--- START OF Supplied material ---

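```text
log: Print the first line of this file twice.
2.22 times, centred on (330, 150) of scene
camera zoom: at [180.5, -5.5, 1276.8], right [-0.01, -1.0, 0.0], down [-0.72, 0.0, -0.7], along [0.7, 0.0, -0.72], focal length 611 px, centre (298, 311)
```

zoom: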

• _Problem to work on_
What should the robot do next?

--- END OF Supplied material ---
--- START OF Document extract ---

How to Trick Yourself Into Writing a Novel

by
Rebekah Bergman
7.24.23

In our Craft Capsules series, authors reveal the personal and particular ways they approach the art of writing. This is no. 172.

For a long time, if it came up in conversation that I was a fiction writer, I’d feel an intense need to specify: “I write short stories.” Or sometimes I’d go one step further: “Very short stories.” I wasn’t apologizing; I was clarifying. Don’t get me wrong, I love novels. But my love for novels was a reader’s love, whereas my love for short stories felt writerly. I read them to study their magic, so that I might learn to fold an entire world into as few words as possible. In seeking brevity, I could play with language and explore its power; I spent most of my time on revisions—experimenting with syntax, sentences, and rhythm, trying to whittle a piece down to its most essential, economical form. This was what first interested me about writing.    

In graduate school, I thought I’d found kindred spirits who came to the MFA for the short story too. But, one by one, my classmates were tempted by the pull of the long narrative. By thesis season nearly everyone had their “idea for a novel.” Meanwhile my work got shorter. 

I completed my thesis—a collection of short stories and flash fiction, which surprised no one—graduated, and took a full-time job outside of the literary world. Without classmates, workshops, a thesis advisor, or any external deadlines, my writing identity felt suddenly very tenuous. I had far less time for fiction, and I became worried: If my writing didn’t demand that I make space for it, I feared I might make no space for it at all. What if, after completing my MFA, I never wrote fiction again? 

And then I had an idea for a novel. 

It was just a seed: a girl in a coma who comes to hold a strange power over people. I had been remembering a true tale from my hometown about a girl who’d nearly drowned and became comatose. Reportedly she performed miracles while unconscious. Visitors flocked to her bedside and claimed that, afterward, they were cured of various ailments. I hadn’t understood much of this, being just a kid as it unfolded. But looking back as an adult, I was struck by the girl, by her family, and by the community of strangers that formed around her. I wanted to write about it. 

For months, I sat down early each morning to work on my novel. Somewhere along the way, I’d heard the tip to set a daily word count. I had no outline or plan, and I often fell short of my goal of one thousand words a day. I kept a document to log progress, following more advice I’d picked up somewhere. The aim is to gain confidence in the work as you see it grow. Days passed and one thousand words became two thousand, three thousand, five thousand. I hoped if I simply continued, the words would accumulate into a meaningful draft.

Ten thousand. Twenty-five thousand. I kept it up, stubborn and rudderless, on and on. Somewhere shy of fifty thousand, I let myself read through the draft. 

Nothing meaningful had accumulated; I could see this clearly. I abandoned the project. 

So I went back to short stories. There was comfort in returning to the form where I felt I belonged. The first piece I wrote after nixing my novel was a conscious attempt to cleanse my palate of my misguided novel attempt. The story was about a couple with a wide age gap between them grappling with the development of a new antiaging procedure: One of them wanted to try it.

I finished the story in 2016. It was about six thousand words—which was a long story for me—but I didn’t feel the need to trim it. If anything, I wondered if it might need to be longer. No matter how much I revised it, the story didn’t feel done. Or rather, I didn’t feel done with it.

--- END OF Document extract ---

• _Problem to work on_
I need one stretch of the document extract verbatim, from "Ten thousand. Twenty-five" to "abandoned the project.".

• _Reply_
Ten thousand. Twenty-five thousand. I kept it up, stubborn and rudderless, on and on. Somewhere shy of fifty thousand, I let myself read through the draft. 

Nothing meaningful had accumulated; I could see this clearly. I abandoned the project.